TASK GOAL: Show the exact text of the extract starting from "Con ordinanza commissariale" and stopping at the end of "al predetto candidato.".

EXTRACT:

T.A.R. Lombardia Milano Sez. I, Sent., 25-01-2011, n. 203

Sentenza scelta dal dott. Domenico Cirasole direttore del sito giuridico http://www.gadit.it/

Svolgimento del processo

La ricorrente, all’epoca dei fatti per cui è causa, era presidente del Comitato regionale della Croce Rossa Italiana per la Lombardia.

Con ordinanza commissariale n. 153 del 13.5.2009 il Commissario straordinario determinava "di avviare un procedimento amministrativo di verifica della sussistenza delle condizioni affinché la Prof.ssa M.R.P. possa continuare a svolgere il proprio incarico", e di comunicare alla stessa l’avvio del procedimento, richiedendo eventuali controdeduzioni. Il procedimento scaturiva da un incontro pubblico, avvenuto in data 8.5.2009, presso i locali della Croce Rossa, tra un candidato alle elezioni provinciali e l’attuale ricorrente, che avrebbe rilasciato ai giornalisti presenti dichiarazioni di sostegno al predetto candidato.

DATASET CONTENT:
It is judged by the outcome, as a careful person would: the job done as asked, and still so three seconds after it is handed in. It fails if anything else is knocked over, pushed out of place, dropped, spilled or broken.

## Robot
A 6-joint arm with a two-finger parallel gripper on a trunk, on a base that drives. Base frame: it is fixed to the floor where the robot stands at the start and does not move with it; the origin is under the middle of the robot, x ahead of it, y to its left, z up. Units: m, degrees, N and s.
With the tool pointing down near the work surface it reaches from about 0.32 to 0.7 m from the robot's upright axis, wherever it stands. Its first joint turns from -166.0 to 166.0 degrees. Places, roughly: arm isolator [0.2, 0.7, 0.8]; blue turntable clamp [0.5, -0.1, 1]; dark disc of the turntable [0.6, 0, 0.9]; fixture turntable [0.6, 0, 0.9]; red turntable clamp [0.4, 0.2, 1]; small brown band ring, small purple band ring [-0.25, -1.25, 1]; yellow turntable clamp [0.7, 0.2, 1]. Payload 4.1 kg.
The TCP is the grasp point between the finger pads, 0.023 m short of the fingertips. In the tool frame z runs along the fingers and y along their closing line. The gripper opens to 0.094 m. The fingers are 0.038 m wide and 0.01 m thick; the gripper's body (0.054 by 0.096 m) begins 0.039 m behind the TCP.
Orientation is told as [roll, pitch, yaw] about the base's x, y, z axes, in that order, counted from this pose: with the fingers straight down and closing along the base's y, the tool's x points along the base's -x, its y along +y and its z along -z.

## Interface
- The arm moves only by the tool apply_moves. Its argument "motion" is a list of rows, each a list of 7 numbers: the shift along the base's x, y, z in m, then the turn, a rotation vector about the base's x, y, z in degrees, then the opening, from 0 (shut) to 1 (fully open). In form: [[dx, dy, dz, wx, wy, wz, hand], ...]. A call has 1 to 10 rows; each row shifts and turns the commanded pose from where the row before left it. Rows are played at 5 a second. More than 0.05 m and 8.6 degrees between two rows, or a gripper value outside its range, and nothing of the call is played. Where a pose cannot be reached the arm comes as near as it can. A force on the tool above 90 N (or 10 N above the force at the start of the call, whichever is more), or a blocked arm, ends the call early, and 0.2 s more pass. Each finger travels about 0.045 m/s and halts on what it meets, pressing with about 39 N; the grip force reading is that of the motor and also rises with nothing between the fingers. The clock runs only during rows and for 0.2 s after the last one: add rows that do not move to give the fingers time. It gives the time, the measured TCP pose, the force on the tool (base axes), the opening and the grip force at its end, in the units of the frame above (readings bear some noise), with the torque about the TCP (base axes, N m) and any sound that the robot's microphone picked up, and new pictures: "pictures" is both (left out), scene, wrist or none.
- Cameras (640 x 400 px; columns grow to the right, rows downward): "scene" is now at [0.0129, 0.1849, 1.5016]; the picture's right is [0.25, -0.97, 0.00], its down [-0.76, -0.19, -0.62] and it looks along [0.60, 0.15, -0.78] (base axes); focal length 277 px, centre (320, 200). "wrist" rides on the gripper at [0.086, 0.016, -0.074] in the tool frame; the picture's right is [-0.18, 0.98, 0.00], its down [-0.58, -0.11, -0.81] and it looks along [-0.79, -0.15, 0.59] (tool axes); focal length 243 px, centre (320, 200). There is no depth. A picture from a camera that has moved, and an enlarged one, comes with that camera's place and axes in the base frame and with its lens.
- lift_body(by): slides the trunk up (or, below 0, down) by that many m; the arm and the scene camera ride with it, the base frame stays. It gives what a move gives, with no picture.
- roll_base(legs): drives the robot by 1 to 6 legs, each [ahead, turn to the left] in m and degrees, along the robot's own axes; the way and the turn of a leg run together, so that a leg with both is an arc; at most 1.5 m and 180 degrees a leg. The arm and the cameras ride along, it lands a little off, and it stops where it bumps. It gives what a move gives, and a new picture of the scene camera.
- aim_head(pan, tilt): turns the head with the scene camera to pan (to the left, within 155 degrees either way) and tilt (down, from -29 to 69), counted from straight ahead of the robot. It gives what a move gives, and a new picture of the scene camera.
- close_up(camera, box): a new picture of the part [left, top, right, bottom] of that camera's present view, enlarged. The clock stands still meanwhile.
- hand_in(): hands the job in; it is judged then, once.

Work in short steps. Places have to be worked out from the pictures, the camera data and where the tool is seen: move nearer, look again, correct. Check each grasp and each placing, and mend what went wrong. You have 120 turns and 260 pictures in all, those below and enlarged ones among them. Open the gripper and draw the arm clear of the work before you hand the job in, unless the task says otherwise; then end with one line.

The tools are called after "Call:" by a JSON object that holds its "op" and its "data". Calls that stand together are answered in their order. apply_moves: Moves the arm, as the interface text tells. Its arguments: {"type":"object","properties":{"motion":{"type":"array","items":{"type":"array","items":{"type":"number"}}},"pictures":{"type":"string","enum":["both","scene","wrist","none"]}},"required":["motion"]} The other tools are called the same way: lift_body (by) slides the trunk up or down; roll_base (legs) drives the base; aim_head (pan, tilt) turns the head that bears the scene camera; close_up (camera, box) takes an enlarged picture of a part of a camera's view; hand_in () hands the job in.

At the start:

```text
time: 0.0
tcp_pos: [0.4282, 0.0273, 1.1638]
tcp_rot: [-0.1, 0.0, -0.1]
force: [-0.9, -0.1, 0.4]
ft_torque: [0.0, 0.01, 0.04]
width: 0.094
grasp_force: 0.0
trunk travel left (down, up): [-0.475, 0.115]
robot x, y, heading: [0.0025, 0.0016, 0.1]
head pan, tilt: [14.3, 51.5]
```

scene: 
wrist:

TASK SOLUTION:
Con ordinanza commissariale n. 153 del 13.5.2009 il Commissario straordinario determinava "di avviare un procedimento amministrativo di verifica della sussistenza delle condizioni affinché la Prof.ssa M.R.P. possa continuare a svolgere il proprio incarico", e di comunicare alla stessa l’avvio del procedimento, richiedendo eventuali controdeduzioni. Il procedimento scaturiva da un incontro pubblico, avvenuto in data 8.5.2009, presso i locali della Croce Rossa, tra un candidato alle elezioni provinciali e l’attuale ricorrente, che avrebbe rilasciato ai giornalisti presenti dichiarazioni di sostegno al predetto candidato.